Eight months after the dramatic falling out with Russia, Turkish elite is sending mixed messages. The Cabinet under newly elected Prime Minister Binali Yildirim seems ready to take a seat at the negotiating table. President Recep Erdogan, on the other hand, is, as usual, reluctant to make peace; his Russian counterpart seems no more keen.
On May 30, Turkish Foreign Minister Mevlut Cavusoglu proposed a commission consisting of Turkish and Russian diplomats and officials that would work on improving relations between the two countries. He said that his proposal was a reaction to President Vladimir Putin's latest statement. The Russian leader claimed during his visit to Greece that Turkey hasn't taken any "specific steps" toward improving the situation. Cavusoglu thought, perhaps, that creating the commission could be such a step.
But one step forward, two steps back. Later that day, Turkish President Recep Erdogan accused Russia of providing arms to the Kurdistan Workers Party, a militant organization deemed terrorist in Turkey, the United States and the EU. The accusations were prompted by an incident in May, in which Kurds shot down a Turkish military helicopter using a Soviet missile system.
"Right now, terrorists are using missile systems that Russia supplies," Erdogan was quoted by news reports as saying.
The Kremlin reacted to the contradicting remarks with its usual mantras. "Show us proof" was the answer to Erdogan's accusations; and "apology first" — to the Cabinet's proposal.
"A commission cannot solve the existing problem … It can only be done by the leader of the country," said Putin's spokesman Dmitry Peskov. That leader also needed to apologize, Peskov added.
But soon enough it became clear there will be no apology any time soon. In a statement to journalists the next day Erdogan said he was willing to work on improving relations with Russia, but didn't understand what kind of "step" Moscow wanted him to take.
The Turkish president is not going to cave, believes international affairs expert Vladimir Frolov. He might even demand an apology from Russia for the shot-down helicopter, he says: "Accusing a country of selling weapons to terrorist organizations usually sells in NATO."
In truth, Erdogan most likely knew about and approved of the idea of a joint commission. It aimed to "test the waters," suggests political analyst Yury Barmin: "The proposal to set up a joint commission was met with little enthusiasm in Moscow, and then Erdogan turned to his usual rhetoric."

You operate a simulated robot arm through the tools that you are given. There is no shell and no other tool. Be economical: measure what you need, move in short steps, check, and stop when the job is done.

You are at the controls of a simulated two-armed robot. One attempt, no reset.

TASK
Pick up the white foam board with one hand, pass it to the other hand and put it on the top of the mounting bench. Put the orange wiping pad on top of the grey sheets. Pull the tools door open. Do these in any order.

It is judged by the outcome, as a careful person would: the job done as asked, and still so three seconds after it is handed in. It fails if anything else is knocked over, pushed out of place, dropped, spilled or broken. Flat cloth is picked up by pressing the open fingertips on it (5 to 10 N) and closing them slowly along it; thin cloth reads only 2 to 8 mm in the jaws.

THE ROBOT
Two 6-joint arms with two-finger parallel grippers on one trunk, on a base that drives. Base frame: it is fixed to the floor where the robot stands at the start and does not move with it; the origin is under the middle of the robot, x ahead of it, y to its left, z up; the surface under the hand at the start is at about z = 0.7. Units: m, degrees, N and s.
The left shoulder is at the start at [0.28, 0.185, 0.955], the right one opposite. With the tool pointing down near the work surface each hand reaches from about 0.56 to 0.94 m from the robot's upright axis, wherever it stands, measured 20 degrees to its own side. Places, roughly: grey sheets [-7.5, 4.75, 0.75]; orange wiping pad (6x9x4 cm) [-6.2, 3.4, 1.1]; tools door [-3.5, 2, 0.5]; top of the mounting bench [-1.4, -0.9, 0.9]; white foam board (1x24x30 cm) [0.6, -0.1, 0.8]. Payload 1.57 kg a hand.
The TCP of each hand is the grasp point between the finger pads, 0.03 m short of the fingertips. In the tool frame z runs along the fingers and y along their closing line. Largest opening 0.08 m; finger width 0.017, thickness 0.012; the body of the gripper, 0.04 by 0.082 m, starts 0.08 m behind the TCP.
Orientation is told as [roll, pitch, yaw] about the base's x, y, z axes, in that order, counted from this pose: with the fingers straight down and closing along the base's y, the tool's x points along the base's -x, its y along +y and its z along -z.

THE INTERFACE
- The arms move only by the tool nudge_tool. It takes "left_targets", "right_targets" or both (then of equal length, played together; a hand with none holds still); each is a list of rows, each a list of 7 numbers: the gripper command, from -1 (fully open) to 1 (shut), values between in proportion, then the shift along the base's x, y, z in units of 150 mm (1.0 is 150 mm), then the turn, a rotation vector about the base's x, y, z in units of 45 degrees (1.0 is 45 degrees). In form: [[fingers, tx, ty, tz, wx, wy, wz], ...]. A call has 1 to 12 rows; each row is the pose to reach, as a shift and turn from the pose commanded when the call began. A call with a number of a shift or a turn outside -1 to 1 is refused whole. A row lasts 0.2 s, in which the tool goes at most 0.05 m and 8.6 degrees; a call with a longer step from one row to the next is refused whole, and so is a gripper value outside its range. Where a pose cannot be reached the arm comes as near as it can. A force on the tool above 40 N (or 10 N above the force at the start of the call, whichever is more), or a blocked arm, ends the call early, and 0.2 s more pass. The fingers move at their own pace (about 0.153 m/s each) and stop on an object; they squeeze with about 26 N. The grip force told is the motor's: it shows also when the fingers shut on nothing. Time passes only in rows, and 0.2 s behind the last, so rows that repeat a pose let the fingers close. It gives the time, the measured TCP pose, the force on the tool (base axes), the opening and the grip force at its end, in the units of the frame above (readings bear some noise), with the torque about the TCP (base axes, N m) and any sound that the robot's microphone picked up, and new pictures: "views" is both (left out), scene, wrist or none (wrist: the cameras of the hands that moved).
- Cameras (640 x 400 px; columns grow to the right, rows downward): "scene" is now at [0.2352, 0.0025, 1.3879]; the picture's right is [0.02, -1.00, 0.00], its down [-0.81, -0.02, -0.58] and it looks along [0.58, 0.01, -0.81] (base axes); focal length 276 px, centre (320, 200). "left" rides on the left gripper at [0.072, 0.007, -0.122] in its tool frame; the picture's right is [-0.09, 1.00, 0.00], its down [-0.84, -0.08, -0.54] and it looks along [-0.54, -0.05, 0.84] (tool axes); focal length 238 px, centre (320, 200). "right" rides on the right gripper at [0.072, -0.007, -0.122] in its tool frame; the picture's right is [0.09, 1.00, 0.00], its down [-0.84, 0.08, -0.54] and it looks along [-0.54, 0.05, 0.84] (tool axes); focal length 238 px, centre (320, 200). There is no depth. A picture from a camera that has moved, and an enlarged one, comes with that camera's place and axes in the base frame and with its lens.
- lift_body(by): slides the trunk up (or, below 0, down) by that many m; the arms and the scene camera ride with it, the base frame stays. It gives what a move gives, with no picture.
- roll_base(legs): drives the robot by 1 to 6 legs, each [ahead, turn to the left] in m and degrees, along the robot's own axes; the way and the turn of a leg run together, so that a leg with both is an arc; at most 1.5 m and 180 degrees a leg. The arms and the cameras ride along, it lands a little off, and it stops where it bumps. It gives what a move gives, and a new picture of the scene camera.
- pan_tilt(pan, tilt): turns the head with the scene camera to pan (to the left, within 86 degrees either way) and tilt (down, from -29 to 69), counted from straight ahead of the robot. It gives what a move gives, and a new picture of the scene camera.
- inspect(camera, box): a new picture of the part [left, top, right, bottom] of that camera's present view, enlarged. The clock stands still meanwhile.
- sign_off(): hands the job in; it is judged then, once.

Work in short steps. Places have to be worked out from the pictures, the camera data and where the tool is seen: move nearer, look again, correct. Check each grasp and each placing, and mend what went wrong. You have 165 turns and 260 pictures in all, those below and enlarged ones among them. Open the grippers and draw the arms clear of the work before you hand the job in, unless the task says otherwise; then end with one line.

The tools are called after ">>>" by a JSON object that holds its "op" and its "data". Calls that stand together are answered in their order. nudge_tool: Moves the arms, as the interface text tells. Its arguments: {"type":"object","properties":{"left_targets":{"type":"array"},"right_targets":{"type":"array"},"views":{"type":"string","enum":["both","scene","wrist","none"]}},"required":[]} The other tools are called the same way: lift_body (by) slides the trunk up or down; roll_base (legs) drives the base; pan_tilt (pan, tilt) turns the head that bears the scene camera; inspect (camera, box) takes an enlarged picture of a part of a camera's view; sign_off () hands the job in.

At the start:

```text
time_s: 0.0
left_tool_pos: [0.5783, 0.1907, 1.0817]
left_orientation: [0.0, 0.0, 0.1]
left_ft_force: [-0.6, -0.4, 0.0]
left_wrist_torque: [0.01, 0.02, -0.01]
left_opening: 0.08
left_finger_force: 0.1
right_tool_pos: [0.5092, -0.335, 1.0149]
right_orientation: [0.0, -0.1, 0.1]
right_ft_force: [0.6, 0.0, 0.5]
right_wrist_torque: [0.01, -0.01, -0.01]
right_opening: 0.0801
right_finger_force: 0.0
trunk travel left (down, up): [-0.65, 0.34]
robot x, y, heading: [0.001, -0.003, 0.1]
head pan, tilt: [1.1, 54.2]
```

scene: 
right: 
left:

As to the new prime minister — it is only natural for him to try and start from a clean slate with Russia, says Frolov: "This is especially true given that Russia has been sending signals that it doesn't want any more conflicts as well." The whole situation could be resolved within a week, he adds. Mutual apologies and a compensation for the shot-down plane would no doubt do it for both countries. Creating a commission to work out such a solution is usual international practice. "But Russia's refusal to do it means that it is not ready to stop pressuring Turkey and NATO — that's why it might take much longer," he says.
Both Moscow and Ankara are clearly suffering from the ongoing crisis, but there are no signs either Putin or Erdogan are ready to back down.
"This crisis might go on for many more years," says Barmin.